Russian troops have pulled out of the city of Lyman in eastern Ukraine due to the risk they were being encircled by Ukrainian forces, the Kremlin has said.
Lyman is in Donetsk – one of the Ukrainian regions that was annexed by Russian President Vladimir Putin in a ceremony in Moscow on Friday.
And Mr Putin has previously threatened retaliation if Russia is attacked.
Earlier, a spokesperson for Ukraine’s eastern forces said Ukrainian forces had entered Lyman after encircling thousands of Russian soldiers and trapping them there. According to Ukraine’s President Volodymyr Zelenskyy, fighting is still going on in the city.
Russia’s retreat has prompted Ramzan Kadyrov, head of Russia’s Chechnya region and an ally of Mr Putin, to say that Moscow should consider using a low-yield nuclear weapon in Ukraine as a result of the defeats on the battlefield.
It comes amid ongoing attempts by Ukrainian forces to advance and also hold back Russian troops in other parts of Donetsk, including in Bakhmut.
The Institute for the Study of War (ISW), a US non-governmental organisation that has been monitoring the situation in Ukraine, highlighted the imminent fall of Lyman on Thursday, saying Russian social media commentators had been posting of their fears that Ukrainian troops were advancing to the west, north, and northeast of the town.
It appears as though the near encirclement of the town was completed by early Saturday.
The ISW said on Thursday: “The collapse of the Lyman pocket will likely be highly consequential to the Russian grouping in northern Donetsk and western Luhansk oblasts and may allow Ukrainian troops to threaten Russian positions along the western Luhansk Oblast border and in the Severodonetsk-Lysychansk area.”
Video footage posted by the adviser to the Ukrainian interior ministry Anton Gerashchenko showed what he said was a Russian convoy destroyed as it tried to leave Lyman.
Sky News has not verified the footage.
Lyman has served for months as a logistics and transport hub for Russian operations.
Its loss comes as a major defeat for Moscow, a day after Mr Putin proclaimed the annexation of Donetsk, Luhansk, Kherson and Zaporizhzhia.

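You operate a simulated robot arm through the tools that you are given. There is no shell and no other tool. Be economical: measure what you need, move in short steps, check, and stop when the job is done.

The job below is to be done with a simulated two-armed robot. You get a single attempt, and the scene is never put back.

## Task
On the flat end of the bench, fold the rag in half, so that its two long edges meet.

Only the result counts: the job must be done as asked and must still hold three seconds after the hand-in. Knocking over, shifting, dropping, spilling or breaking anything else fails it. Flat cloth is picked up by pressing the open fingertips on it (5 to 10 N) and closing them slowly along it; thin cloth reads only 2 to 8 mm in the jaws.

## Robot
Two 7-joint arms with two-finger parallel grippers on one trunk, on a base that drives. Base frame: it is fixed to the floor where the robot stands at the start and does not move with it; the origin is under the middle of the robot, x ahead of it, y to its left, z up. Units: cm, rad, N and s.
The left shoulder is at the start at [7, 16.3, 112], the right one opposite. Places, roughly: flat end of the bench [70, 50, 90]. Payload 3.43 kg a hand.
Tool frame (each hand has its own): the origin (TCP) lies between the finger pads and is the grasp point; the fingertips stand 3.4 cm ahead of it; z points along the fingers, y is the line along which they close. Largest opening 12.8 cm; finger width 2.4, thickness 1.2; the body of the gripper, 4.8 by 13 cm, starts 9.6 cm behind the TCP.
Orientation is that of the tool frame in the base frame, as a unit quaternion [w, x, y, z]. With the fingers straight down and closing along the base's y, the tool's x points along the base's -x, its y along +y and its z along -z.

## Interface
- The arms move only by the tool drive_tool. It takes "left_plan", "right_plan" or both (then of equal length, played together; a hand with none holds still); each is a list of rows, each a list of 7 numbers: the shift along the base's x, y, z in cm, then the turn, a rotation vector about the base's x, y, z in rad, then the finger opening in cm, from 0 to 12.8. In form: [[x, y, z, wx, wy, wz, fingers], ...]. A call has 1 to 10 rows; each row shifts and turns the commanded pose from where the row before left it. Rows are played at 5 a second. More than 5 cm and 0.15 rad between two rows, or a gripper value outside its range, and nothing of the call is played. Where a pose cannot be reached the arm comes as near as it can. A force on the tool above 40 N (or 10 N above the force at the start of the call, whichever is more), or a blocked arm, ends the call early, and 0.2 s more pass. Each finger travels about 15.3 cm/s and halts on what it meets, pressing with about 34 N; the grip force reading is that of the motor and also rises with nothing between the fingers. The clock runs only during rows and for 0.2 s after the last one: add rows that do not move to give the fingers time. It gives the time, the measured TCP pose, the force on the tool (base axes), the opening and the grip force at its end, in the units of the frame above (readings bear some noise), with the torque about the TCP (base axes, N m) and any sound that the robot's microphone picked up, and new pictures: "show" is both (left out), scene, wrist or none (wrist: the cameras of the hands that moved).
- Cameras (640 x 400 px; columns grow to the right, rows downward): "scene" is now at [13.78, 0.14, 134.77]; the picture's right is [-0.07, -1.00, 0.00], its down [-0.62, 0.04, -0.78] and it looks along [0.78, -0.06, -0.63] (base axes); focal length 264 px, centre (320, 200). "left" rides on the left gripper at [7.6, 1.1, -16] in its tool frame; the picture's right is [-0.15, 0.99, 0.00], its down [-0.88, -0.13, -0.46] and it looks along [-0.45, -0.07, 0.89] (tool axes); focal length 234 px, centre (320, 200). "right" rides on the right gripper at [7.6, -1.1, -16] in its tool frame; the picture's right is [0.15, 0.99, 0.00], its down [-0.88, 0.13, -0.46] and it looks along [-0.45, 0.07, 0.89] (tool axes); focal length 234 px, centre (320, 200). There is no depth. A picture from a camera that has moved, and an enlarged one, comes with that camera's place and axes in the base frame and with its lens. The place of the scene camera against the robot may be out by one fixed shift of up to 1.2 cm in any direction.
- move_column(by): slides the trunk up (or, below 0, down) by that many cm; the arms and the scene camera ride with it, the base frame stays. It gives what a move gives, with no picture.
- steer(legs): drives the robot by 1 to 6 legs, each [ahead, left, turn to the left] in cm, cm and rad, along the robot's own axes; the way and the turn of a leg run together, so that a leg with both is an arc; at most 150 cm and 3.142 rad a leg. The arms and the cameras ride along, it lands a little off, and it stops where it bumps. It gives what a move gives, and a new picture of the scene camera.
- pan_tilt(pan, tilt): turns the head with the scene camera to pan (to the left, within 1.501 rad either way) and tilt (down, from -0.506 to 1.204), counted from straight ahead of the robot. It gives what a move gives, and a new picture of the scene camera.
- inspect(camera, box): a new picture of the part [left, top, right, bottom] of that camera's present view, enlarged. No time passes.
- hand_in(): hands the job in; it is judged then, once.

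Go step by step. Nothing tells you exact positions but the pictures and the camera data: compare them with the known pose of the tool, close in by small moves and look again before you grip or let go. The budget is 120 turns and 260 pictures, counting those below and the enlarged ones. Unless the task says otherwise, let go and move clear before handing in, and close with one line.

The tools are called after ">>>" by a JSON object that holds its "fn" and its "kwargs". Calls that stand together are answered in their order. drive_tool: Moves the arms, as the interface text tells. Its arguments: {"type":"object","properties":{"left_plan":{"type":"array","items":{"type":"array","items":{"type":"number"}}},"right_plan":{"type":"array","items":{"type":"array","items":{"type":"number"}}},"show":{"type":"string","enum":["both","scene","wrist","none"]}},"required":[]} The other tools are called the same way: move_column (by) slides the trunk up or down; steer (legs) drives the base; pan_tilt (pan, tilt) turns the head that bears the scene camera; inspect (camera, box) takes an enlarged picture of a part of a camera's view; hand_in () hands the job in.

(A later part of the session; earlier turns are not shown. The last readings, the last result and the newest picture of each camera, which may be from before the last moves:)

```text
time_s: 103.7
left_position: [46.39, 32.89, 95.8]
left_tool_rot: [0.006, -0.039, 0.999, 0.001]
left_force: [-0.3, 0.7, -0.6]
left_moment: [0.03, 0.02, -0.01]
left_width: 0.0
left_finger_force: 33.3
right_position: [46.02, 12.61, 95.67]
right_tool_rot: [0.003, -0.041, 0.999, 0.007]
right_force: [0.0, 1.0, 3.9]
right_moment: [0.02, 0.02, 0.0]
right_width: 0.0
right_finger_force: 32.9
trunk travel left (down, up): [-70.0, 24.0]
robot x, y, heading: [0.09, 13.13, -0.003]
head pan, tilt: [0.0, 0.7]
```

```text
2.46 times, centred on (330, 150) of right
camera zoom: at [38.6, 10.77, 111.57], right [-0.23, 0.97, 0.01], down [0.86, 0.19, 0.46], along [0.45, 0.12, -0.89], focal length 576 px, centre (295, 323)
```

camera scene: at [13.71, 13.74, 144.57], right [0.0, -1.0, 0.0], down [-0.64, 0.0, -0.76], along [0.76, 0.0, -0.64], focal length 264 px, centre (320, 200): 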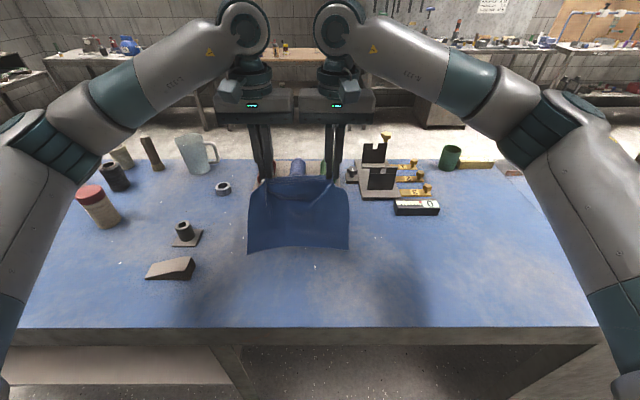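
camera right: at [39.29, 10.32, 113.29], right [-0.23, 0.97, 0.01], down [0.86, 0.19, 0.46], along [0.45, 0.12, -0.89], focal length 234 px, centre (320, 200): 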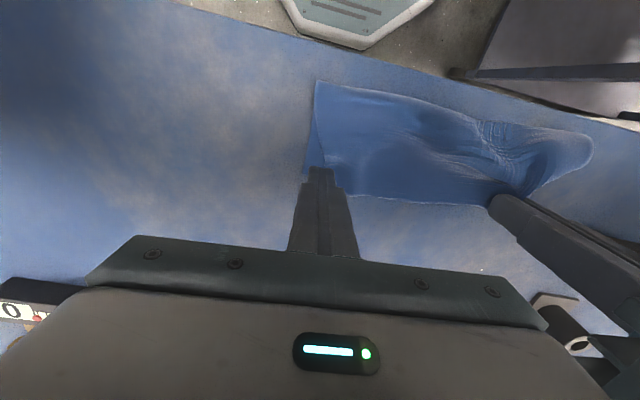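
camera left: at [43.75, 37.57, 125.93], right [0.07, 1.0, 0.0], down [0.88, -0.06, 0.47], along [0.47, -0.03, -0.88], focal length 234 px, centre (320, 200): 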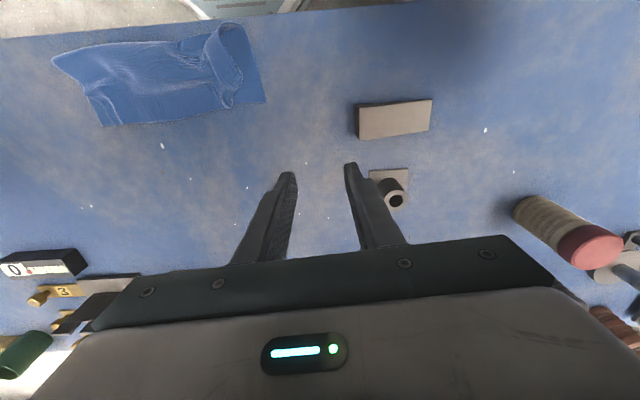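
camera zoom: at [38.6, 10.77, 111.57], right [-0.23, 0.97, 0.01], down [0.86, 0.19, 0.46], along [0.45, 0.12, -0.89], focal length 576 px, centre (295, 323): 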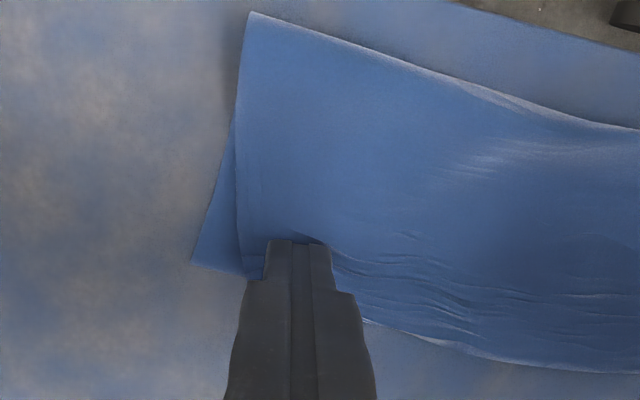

In a Telegram post criticising Russian commanders for abandoning the east Ukrainian town of Lyman on Saturday, Mr Kadyrov wrote: “In my personal opinion, more drastic measures should be taken, right up to the declaration of martial law in the border areas and the use of low-yield nuclear weapons”.
Another video posted by Ukrainian President Volodymyr Zelenskyy’s chief of staff showed two grinning Ukrainian soldiers taping the yellow and blue national flag onto the “Lyman” welcome sign at the entrance to the town.
One of the soldiers says: “1 October. We are unfurling our state flag and establishing it on our land. Lyman will be Ukraine.”
A spokesperson for Ukraine’s eastern forces said Russia had 5,000 to 5,500 troops at Lyman but that the number of troops that had been encircled could be lower because Russia had suffered a number of casualties.
The fall of Lyman would be Ukraine’s biggest battlefield gain since a lightning counteroffensive in the northeastern Kharkiv region last month, which left Russia reeling.
Ukrainian military spokesperson Serhii Cherevatyi said on television the capture of Lyman would allow Kyiv to advance into the Luhansk region, which Moscow claimed it had captured in full at the beginning of July.
Mr Cherevatyi said: “Lyman is important because it is the next step towards the liberation of the Ukrainian Donbas. It is an opportunity to go further to Kreminna and Severodonetsk, and it is psychologically very important.”
The Ukrainian governor of Luhansk, which is largely occupied by Moscow’s forces, said on Telegram that any surrounded Russians had “three options… to try to escape, to die together, or to surrender”.
Serhiy Haidai said: “The possibilities of delivering ammunition to the Russians to the surrounded city or a peaceful exit from the settlement are already blocked.”
Donetsk and Luhansk regions together make up the wider Donbas region that has been the scene of some of the fiercest fighting since soon after Moscow invaded on 24 February.